▸ **SELECTION**:
British yob culture costs businesses £9.8 billion a year


New research reveals the crippling impact of yob culture on British businesses, which cost £9.8 billion in 2011 and is expected to cost almost a third more this year

  • One in five businesses were impacted by yob culture in 2011, at an average cost of just over £20,000 for each affected business.
  • Large businesses are more affected by yob culture than small businesses.
  • Around a third of businesses in London and Scotland say they have considered relocating because of yob culture.
  • Construction and Transport were the worst affected sectors last year, and Construction expects to be affected badly again this year.

New research released by RSA, the UK’s largest commercial insurer, reveals that yob culture is a growing issue for British businesses, causing losses of £9.8 billion last year alone.  This translates to an average cost of £4,000 for every single business in Britain¹.

The study commissioned by RSA examines the impact of yob culture on UK businesses in 2011, including incidences such as petty theft, broken windows and doors, graffiti, littering and intimidation or harassment.  It also looks at the anticipated impact of yob culture in the UK this year. 

The findings show that almost one in five businesses were impacted by yob culture last year, at an average cost of just over £20,000 for each affected business.  Broken doors and windows and petty theft were said to be the two most common types of yob behaviour experienced, affecting as many as half of all businesses surveyed.  Looking at 2012, 37 per cent of businesses say they expect yob culture to increase as a result of ongoing economic volatility, and employers expect it to cost them more year-on-year at £26,000 on average – a clear indication that Britain’s yob culture is a growing problem.

▸ **INFORMATION SUPPLIED**:
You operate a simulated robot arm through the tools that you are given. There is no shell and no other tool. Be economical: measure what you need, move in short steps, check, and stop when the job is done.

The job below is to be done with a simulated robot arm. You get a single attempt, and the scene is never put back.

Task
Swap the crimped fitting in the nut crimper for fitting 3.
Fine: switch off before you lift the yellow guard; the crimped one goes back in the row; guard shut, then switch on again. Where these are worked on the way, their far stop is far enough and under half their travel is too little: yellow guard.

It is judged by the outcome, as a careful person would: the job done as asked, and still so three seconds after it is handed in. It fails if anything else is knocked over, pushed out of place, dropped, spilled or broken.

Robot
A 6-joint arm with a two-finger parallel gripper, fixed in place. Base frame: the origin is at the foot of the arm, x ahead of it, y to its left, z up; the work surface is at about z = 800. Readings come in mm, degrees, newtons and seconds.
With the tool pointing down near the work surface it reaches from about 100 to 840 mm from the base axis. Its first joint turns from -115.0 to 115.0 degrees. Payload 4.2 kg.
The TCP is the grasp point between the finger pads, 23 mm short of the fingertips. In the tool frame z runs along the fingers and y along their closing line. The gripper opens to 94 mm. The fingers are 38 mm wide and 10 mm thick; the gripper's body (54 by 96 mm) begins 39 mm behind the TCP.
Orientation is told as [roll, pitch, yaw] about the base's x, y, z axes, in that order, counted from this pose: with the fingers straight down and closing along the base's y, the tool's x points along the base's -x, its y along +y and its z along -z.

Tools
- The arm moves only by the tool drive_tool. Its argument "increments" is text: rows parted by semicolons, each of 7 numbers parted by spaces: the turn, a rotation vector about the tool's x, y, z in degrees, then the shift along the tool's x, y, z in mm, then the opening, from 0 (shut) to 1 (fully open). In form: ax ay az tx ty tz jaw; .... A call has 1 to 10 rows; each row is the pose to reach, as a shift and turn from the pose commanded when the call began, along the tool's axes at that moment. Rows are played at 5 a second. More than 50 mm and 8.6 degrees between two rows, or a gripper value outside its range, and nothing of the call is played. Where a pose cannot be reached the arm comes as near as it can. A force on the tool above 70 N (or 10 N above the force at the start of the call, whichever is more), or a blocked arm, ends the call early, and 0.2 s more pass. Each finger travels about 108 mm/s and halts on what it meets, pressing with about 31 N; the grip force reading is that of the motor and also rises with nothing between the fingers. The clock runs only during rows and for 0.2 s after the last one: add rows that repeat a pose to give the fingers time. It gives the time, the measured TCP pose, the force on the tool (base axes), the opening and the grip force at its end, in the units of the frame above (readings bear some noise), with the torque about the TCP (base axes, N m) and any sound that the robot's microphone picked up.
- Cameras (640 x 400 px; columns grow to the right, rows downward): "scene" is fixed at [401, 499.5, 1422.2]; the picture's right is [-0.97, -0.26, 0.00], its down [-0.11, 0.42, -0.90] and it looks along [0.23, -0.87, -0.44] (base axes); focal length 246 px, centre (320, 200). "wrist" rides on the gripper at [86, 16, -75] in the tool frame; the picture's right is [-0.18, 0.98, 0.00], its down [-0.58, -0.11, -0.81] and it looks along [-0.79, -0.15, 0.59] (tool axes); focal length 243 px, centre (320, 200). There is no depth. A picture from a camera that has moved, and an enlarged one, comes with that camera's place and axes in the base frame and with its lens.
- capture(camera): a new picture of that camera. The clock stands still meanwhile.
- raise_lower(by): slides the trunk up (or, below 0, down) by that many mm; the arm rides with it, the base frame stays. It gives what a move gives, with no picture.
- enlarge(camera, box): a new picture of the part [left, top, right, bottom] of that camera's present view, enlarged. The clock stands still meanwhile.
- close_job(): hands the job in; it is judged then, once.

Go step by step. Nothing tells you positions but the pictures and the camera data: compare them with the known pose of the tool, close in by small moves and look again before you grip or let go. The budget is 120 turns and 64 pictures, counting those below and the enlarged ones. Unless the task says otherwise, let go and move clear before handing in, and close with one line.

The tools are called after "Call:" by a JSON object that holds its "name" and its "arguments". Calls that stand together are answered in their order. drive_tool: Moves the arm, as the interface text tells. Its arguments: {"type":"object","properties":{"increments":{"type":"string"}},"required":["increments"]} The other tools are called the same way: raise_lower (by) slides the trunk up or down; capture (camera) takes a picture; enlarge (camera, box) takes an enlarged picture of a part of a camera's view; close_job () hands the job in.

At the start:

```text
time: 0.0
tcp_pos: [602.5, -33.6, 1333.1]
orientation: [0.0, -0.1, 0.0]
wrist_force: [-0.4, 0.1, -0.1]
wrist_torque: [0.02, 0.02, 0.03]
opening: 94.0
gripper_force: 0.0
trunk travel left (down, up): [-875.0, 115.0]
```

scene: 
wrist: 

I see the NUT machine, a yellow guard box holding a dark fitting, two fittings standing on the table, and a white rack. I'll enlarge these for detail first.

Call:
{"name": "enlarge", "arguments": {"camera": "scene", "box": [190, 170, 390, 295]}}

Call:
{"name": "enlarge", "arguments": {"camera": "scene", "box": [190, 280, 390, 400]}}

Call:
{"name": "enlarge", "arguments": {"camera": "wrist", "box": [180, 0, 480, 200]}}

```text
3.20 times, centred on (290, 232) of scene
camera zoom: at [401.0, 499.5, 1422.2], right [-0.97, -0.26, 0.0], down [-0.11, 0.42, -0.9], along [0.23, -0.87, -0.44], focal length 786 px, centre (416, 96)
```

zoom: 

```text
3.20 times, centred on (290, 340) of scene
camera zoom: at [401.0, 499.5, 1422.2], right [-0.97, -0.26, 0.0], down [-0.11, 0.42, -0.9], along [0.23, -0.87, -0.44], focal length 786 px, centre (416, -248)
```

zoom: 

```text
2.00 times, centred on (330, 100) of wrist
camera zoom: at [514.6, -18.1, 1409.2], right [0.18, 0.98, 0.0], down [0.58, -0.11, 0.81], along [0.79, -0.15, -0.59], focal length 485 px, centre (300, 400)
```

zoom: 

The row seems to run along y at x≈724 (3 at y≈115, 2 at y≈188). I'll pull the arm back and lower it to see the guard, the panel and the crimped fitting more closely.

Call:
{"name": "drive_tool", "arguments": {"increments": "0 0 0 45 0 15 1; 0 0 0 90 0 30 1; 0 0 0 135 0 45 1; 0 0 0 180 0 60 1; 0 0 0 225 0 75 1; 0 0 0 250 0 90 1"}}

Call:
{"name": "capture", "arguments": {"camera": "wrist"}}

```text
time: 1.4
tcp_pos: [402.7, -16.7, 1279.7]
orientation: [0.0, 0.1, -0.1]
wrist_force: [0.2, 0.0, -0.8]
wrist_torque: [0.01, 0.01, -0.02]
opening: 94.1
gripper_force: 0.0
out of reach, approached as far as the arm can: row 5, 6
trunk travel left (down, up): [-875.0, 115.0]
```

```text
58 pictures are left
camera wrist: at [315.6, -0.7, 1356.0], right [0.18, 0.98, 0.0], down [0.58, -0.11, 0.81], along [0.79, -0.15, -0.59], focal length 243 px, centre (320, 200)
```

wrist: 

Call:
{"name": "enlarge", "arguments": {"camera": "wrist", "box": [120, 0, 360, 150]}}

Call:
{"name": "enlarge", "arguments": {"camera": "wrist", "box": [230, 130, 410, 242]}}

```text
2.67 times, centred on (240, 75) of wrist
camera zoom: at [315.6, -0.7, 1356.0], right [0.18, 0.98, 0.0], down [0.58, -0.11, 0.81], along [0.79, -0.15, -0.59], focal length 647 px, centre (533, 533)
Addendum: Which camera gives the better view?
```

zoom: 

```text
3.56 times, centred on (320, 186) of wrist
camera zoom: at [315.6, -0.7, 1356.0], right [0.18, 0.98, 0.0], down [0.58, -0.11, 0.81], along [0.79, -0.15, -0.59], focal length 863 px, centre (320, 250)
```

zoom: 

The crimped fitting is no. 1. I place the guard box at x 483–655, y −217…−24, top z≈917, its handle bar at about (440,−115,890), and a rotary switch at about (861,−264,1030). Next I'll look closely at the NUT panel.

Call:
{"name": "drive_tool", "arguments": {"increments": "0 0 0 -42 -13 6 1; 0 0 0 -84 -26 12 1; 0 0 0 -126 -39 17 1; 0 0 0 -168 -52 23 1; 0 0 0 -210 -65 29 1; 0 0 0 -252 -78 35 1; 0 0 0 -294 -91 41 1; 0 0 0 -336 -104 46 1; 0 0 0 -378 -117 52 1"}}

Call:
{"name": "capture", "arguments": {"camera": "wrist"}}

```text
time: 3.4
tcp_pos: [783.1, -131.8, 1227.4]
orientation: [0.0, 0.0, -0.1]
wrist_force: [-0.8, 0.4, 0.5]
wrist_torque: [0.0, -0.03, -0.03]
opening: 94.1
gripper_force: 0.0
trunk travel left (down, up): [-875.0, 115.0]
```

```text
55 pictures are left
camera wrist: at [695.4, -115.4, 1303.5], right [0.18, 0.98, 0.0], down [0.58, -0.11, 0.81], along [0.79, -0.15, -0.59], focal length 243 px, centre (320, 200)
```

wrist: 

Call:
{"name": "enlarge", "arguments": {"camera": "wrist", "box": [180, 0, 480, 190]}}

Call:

▸ **WHAT THIS TASK INVOLVES**: Could you carry on with the selection from where it ends?

▸ **WRITTEN ANSWER**:
Commenting on the findings, Jon Hancock, Managing Director, Commercial at RSA, said: “This research shows that Britain’s yob culture is having a tangible and negative impact on British businesses up and down the country.  Whether it’s petty theft, broken windows, intimidation and harassment or graffiti, honest businesses of all sizes and types right across the country are footing the bill for what is socially unacceptable behaviour.

“The importance of businesses preparing for the risks they face and having the right level of protection in place should not be underestimated.  This research shows that UK businesses expect yob culture to cost them more this year, so I would encourage all employers to carefully consider how they can protect themselves in order to safeguard the future welfare of their business.”

Although yob culture affects all sizes and types of business, there are significant variations in the scale of its impact.  In 2011, yob culture cost large businesses the most at an average of £40,000 and is expected to impact them the greatest again this year at an anticipated cost of £62,000 per business.

There are also stark differences between specific sectors.  In 2011, Engineering and Utilities were most likely to be affected; however the cost to business was highest in Construction (£66,000 per business) and Transport (£53,000).  This year, businesses expecting to be hardest hit are Utilities (£65,000), Finance & Business Services (£52,000) and Construction (£40,000). 

Looking at the eleven UK regions surveyed, businesses in Scotland were most likely to be affected by yob culture in 2011 at 48 per cent, yet the cost to businesses was highest in the Midlands at over £64,000 in the East Midlands and nearly £80,000 in the West Midlands.  In Scotland and London, around a third of businesses say they have even considered relocating as a result of the impact of yob culture.

To make sure you have the correct level of protection in place for your business, go to or contact your broker.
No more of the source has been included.